Eight hours later, Melanie called.

"I said, 'Ed, where's Mackenzee? She's not at day care. And the phone went dead. And I knew."

"Did you know when you got to the car that she was gone?" Smith asked Ed.
"Yeah. I didn't want to believe it. But, yeah."

"When I got there, they were pulling her out of the car," Melannie cried. "And they wouldn't let me hold her. They wouldn't let me touch her. They kept pulling me back and wouldn't let me touch her."

Mackenzee died of hyperthermia, Smith reports. As the car sat in the Florida sun, her body temperature hit 107 degrees.

"You know," Smith remarked to Ed and Melanie, "there are people out there who look at you guys and can divorce themselves from your story by saying, 'I would never do that. What do you say to them?"

"We were the same way," Melanie responded. "It never crossed our minds that we would ever have to go through anything like this."

"You have things on your mind, you're thinking about the rest of your day, you're thinking about what you're going to do next, and you just get, as cruel as it sounds, it escapes your mind," Ed explains.

But heat is only one hazard, Smith adds.

Some parents think it's OK to leave kids in the car with it running and the air conditioning on. That also can be a fatal mistake. Kids can get trapped in power windows, or shift the car into gear, endangering themselves and others.

That's what happened to Michele Struttmann and her son, Harrison.

"Other parents left their children alone in a running vehicle. And their children shifted the vehicle into gear, and it ran over myself and my 2-year-old son."

Harrison was killed. And now his mom and dad devote their time to warning other parents about the danger, starting an organization called Kids in Cars.
"I just want people to realize it only takes a minute. So don't get into the deadly habit of leaving your child alone in a vehicle for just a minute," Struttman warns.

The legal system is still grappling with how to handle these cases.

No charges were filed against the parents involved in Harrison's death.

Dentist Sierra had to do 10 years probation and 500 hours of community service.

"Any words that I can say will not take my pain away," he says.

But just last month, Antonio Balta was convicted of aggravated manslaughter. His baby, Veronica, died when he knowingly left her in the car for 45 minutes while he gambled at a racetrack.

On the witness stand, Balta said, "She was my life, and I suffer her loss every waking hour of each day."

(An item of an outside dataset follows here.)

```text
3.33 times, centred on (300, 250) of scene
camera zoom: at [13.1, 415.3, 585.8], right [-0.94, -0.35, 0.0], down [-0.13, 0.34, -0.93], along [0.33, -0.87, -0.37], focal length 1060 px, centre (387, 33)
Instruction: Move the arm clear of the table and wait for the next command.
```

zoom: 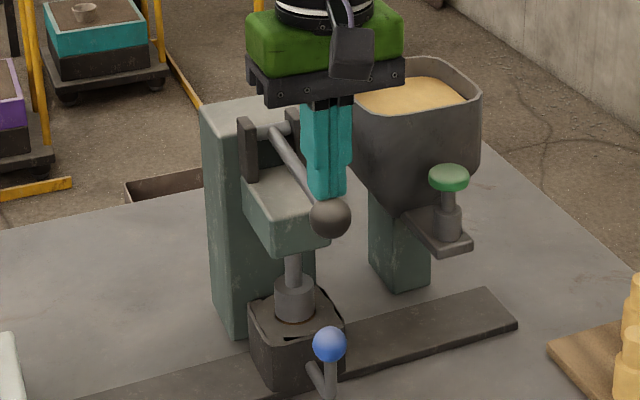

He was sentenced to 20 years in prison.

No charges have been filed against Ed Hynes.

But his family says losing Mackenzee is, in its own way, a life sentence.

"I don't think there's a bigger punishment than that," Melanie says. "I don't think any amount of prison time or jail could ever punish as bad as living with the fact every day that she's not with us."

One of the reasons people forget a baby's in the car is that, as we all know, you're supposed to put the car seat in the back, so parents often don't have direct eye contact with the child, Smith points out. But now, NASA -- yes, the space agency -- has developed a device that sounds an alarm any time a child is left in a car seat. It should be available in June.